Warto też dodać że tym roku dodadzą ligę japońską z pełną licencją i stadionem "nowym" Gamby Osaka i to niby nie koniec
Twórcy w ogóle nie chwalą się gameplayem.. Wypadało by aby przesiadka na Frostbite nie wiązała się tylko z lepszą oprawą graficzną ( bo to nie jest najważniejsze w grach sportowych ) a także ze zmianą rozgrywki i mam tu na myśli powiew świeżości i niesamowity skok z FIFA 08 w stosunku do FIFA 09. Moim zdaniem dodanie trybu fabularnego i kładzenie dużego nacisku na marketing jest tylko zasłoną dymną przed średnim produktem, który poza grafiką i trybem ,, Droga do sławy " niczym szczególnym nie będzie wyróżniał się od obecnej FIFA 16
Pomyślałem dokładnie to samo. Ten cały Hunter to dodatek dla osób lubiących odmianę i tryb fabularny w piłce nożnej. Szczerze powiedziawszy mamy prawo wiele sobie obiecywać po nowym silniku. Dlatego tak czekam na pierwszy większy gameplay z meczu.
Z tego co ludzie piszą i wypowiadają się (Ci którzy mieli dostęp na zamkniętych pokazach) cała fizyka gry jest żywcem skopiowana z FIFA 16 i bardzi im się to nie podobało....jak widać jest dokładnie tak jak myślisz, poprawa oprawy graficznej, ale ludzie oczekują również ulepszenia fizyki gry wraz z nowym silnikiem a dostali ZONKa.
Zmiana silnika jest bardzo widoczna.
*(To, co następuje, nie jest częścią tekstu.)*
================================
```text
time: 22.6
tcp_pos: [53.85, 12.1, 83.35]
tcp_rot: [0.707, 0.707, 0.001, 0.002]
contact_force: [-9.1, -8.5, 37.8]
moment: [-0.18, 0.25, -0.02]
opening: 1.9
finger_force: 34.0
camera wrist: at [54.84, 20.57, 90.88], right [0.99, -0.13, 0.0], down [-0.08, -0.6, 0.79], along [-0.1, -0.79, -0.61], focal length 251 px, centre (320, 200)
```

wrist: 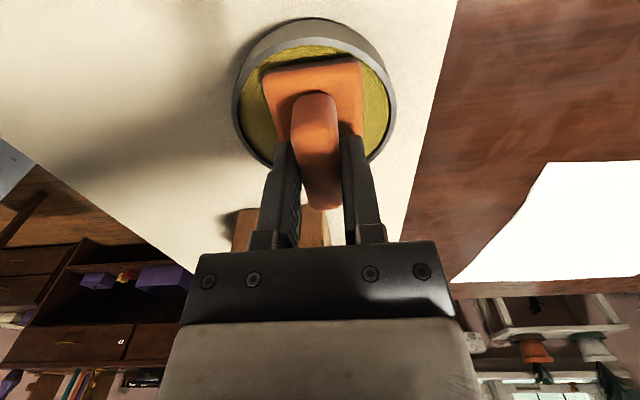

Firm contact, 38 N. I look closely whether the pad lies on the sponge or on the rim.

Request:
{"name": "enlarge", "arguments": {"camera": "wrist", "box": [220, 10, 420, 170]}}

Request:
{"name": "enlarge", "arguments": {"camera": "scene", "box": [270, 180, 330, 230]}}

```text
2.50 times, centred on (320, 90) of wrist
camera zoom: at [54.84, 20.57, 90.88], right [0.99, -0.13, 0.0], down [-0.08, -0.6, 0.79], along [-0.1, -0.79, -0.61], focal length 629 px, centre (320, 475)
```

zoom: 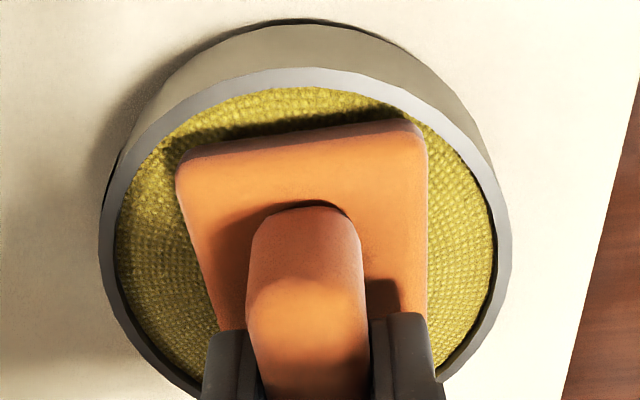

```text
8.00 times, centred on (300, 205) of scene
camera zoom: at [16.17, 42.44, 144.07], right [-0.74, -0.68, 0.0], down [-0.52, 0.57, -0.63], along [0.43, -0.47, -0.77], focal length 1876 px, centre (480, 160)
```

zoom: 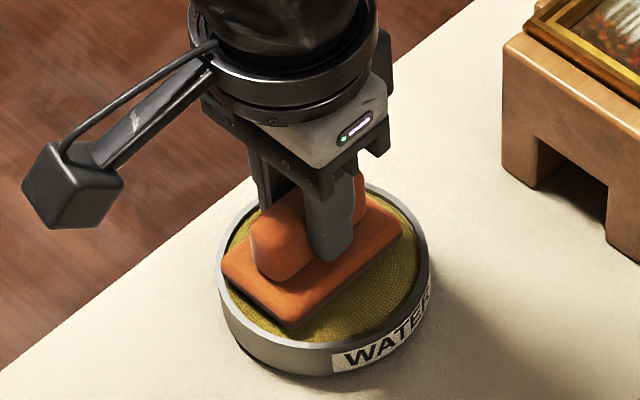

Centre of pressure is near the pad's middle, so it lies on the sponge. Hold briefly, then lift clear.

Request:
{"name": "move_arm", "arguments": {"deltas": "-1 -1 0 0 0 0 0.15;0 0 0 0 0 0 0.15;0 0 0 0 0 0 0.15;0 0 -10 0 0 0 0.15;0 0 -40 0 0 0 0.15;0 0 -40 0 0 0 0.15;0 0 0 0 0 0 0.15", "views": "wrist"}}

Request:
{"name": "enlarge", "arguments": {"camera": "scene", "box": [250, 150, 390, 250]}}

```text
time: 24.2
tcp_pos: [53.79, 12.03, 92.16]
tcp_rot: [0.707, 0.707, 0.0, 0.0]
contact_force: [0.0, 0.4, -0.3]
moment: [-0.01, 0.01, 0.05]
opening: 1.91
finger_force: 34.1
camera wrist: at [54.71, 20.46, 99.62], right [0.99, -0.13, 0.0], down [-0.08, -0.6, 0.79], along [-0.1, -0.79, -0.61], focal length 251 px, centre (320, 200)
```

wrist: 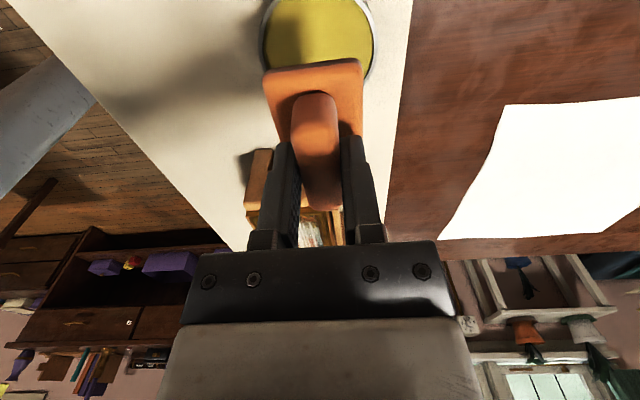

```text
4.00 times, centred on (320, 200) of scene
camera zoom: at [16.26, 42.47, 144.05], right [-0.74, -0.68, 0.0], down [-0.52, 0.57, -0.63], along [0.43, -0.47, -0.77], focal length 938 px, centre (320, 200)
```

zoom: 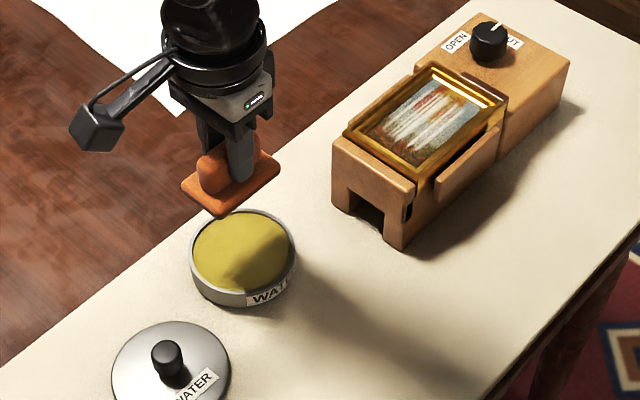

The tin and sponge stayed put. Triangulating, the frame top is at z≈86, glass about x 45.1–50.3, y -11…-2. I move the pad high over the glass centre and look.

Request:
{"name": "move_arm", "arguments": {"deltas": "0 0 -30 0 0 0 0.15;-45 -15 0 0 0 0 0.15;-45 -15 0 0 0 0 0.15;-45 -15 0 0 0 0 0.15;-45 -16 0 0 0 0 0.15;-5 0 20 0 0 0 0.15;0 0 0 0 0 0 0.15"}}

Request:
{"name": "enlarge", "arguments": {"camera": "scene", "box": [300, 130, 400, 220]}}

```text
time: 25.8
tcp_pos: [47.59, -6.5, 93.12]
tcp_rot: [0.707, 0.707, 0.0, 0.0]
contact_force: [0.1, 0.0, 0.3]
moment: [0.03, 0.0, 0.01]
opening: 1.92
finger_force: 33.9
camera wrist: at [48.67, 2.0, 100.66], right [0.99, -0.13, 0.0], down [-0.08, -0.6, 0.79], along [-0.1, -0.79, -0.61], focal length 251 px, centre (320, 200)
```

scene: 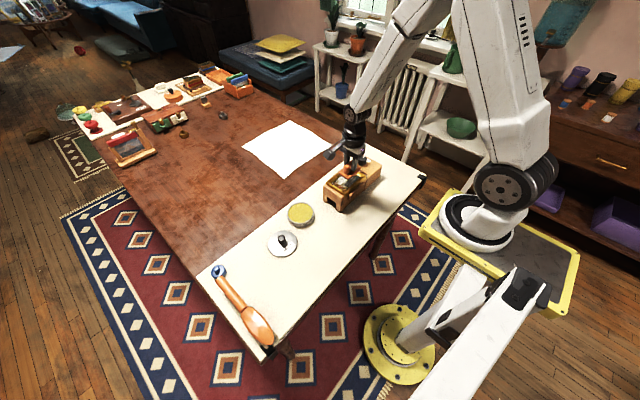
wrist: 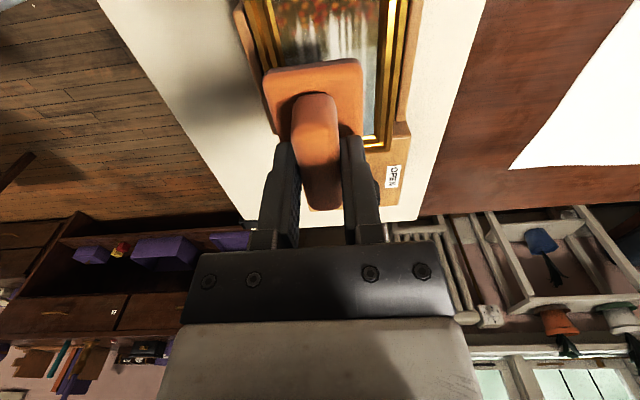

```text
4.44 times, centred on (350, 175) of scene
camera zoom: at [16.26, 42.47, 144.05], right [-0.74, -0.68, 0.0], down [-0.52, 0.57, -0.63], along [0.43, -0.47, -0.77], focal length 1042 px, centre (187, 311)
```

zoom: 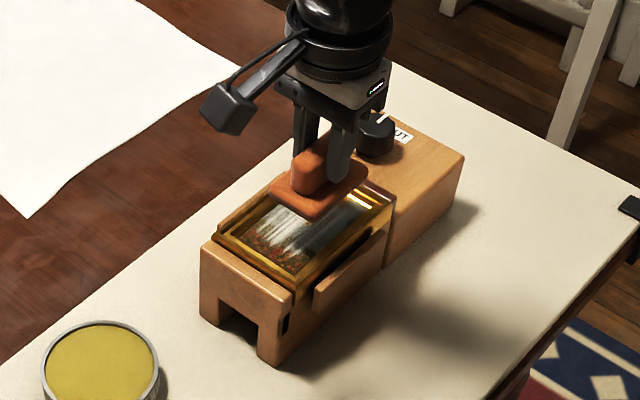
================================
Wpływ na dynamikę gameplay'u jest tak duży, że niektórych elementów trzeba się uczyć od nowa. Choćby podania.
Programiści z EA są jednak niepoprawni. O ile w FIFA 16 starano się ograniczyć liczbę skryptów, które mogły irytować
1. Kupą, mości panowie, wróciły bramki tracone z kornerów z główki,
2. Skrypt konsoli/komputera "zaraz ci strzelę gola" straszy jak dawniej. Od środka boiska już czujesz tę bezradność i wiesz, że za chwilę będzie źle.
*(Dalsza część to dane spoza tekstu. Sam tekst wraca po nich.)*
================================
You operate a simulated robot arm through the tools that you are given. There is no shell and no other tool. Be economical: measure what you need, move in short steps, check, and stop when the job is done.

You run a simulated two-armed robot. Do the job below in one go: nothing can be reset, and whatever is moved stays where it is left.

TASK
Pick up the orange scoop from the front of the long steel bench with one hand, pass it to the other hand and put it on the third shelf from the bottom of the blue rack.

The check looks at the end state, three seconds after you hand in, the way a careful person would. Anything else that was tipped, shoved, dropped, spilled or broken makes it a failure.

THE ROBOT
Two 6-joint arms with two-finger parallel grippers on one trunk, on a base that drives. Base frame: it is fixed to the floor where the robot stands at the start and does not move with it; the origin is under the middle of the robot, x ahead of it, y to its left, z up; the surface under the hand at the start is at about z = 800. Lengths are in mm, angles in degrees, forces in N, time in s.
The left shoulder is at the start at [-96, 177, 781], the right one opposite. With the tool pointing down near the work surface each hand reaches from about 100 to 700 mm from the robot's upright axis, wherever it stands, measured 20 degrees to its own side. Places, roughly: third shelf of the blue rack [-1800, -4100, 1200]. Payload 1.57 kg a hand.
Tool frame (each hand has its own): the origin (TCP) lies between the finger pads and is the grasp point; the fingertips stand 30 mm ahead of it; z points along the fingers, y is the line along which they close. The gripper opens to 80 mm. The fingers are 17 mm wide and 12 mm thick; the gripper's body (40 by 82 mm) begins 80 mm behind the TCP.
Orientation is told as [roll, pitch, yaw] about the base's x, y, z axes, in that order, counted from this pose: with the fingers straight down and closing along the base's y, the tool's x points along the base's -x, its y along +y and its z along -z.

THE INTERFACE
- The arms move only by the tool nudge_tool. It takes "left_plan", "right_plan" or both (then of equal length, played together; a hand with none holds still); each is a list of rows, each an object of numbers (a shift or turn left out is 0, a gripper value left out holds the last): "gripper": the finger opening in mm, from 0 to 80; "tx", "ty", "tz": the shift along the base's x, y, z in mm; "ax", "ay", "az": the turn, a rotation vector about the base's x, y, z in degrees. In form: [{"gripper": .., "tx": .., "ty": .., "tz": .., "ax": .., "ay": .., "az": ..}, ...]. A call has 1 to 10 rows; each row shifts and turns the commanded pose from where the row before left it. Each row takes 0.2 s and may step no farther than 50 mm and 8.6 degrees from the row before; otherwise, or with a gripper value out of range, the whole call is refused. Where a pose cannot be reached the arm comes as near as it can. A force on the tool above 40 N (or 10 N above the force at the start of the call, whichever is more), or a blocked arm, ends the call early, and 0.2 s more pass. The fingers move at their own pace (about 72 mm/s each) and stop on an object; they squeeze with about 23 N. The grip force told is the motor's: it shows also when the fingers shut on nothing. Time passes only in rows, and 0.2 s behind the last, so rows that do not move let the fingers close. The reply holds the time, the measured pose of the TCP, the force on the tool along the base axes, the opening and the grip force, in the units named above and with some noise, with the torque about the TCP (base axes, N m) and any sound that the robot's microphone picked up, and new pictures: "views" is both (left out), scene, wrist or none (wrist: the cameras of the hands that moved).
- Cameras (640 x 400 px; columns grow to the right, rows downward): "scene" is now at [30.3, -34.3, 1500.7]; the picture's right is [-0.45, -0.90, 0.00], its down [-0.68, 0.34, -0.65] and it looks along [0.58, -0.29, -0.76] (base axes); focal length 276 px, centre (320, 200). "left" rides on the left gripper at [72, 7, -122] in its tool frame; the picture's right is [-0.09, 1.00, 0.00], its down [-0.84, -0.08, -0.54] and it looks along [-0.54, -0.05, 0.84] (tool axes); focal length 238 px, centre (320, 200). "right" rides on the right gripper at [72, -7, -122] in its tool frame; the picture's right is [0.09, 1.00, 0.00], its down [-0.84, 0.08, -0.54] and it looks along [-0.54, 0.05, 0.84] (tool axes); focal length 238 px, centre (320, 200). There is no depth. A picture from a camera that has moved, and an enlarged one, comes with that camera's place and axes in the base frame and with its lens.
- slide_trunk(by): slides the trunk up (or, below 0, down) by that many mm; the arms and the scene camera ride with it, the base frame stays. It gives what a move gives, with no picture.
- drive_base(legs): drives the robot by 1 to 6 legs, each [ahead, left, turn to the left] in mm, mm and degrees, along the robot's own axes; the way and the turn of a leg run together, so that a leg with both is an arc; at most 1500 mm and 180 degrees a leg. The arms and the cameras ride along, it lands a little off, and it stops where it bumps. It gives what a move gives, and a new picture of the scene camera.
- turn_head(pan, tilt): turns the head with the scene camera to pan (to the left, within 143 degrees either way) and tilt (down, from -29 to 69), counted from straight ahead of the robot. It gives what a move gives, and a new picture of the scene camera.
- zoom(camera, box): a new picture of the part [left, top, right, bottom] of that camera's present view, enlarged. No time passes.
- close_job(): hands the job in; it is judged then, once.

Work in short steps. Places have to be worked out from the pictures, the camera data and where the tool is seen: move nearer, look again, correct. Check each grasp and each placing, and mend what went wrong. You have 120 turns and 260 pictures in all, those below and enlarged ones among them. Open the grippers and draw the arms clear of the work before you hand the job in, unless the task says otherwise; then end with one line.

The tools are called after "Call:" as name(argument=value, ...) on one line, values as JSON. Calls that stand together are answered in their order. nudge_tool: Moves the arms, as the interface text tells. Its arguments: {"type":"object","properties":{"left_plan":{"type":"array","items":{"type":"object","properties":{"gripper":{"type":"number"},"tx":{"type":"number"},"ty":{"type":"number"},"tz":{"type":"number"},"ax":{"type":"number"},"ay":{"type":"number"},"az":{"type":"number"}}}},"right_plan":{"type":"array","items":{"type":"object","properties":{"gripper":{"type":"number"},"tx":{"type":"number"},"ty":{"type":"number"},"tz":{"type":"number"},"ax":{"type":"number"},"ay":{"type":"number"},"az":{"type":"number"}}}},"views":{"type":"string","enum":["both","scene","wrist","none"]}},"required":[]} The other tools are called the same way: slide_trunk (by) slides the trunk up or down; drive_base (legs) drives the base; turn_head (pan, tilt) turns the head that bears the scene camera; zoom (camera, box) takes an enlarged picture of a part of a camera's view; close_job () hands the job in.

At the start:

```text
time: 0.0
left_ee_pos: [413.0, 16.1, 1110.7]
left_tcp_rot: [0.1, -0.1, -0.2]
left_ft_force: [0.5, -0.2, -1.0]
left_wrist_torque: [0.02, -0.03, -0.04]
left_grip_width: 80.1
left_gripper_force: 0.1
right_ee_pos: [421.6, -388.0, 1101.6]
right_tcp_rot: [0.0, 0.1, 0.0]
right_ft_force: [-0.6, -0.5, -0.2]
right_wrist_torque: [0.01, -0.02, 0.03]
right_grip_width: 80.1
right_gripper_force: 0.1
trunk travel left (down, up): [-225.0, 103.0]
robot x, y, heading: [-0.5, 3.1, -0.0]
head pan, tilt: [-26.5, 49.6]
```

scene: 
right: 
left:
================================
3. Po kolizji fizycznej zawodnicy konsoli/komputera szybciej podnoszą się z murawy.
4. W stosunku do poprzedniej części skrypt stuprocentowej skuteczności konsoli/komputer jeszcze bardziej daje się we znaki i strzela bramki przy każdej okazji.
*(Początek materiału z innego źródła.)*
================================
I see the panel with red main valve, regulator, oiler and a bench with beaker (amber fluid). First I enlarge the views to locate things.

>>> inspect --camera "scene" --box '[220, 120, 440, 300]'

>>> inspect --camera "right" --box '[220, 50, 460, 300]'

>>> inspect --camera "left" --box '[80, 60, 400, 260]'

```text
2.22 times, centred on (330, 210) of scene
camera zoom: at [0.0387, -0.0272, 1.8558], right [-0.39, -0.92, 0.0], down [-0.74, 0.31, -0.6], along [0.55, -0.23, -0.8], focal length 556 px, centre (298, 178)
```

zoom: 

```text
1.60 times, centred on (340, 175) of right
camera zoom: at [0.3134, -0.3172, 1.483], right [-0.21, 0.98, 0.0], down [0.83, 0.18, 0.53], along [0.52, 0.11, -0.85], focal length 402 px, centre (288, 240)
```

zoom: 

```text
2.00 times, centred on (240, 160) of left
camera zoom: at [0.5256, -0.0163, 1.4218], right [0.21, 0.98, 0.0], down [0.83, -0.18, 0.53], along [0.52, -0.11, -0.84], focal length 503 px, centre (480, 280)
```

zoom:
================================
5. I rzecz, która mnie przeraża najbardziej, czyli wertykalna (pionowa) nieszczelność pomocy i obrony, przez którą jednym wolnym rajdem przedostaje się ludzik sterowany przez konsolę/komputer.
Chciałem grać ładnie, taktycznie, organizowałem ataki pozycyjne, ale konsola bezlitośnie z tego kpiła. Gracz gra w symulator, a konsola gra w arcade. Pierwszy mecz na poziomie "normal" przerżnąłem 2:3 tracąc gola po dośrodkowaniu kosą po ziemi. Nawet nie zauważyłem piłki wpadającej do bramki. Konsola zaatakowała mnie trzy razy i zdobyła trzy bramki.
Ciężko coś bardziej spieprzyć niż PES-a, ale EA Sports ma najzwyczajniej zagorzałych graczy głęboko w dupie, ponieważ utrzymuje w grze najbardziej frustrujące skrypty.
Gra ma jednak wiele pozytywów. Poprawiono podania, strzały, fizyka sprawia znacznie lepsze wrażenie, wizualnie całość również prezentuje się bardzo dobrze. Problemem FIFA jest nierówność. W jednych elementach się rozwijają, by inne cofnąć o kilka edycji wstecz. Nie wiem, czy jest to podyktowane potrzebami trybu online, czy też taka, a nie inna polityka programistów.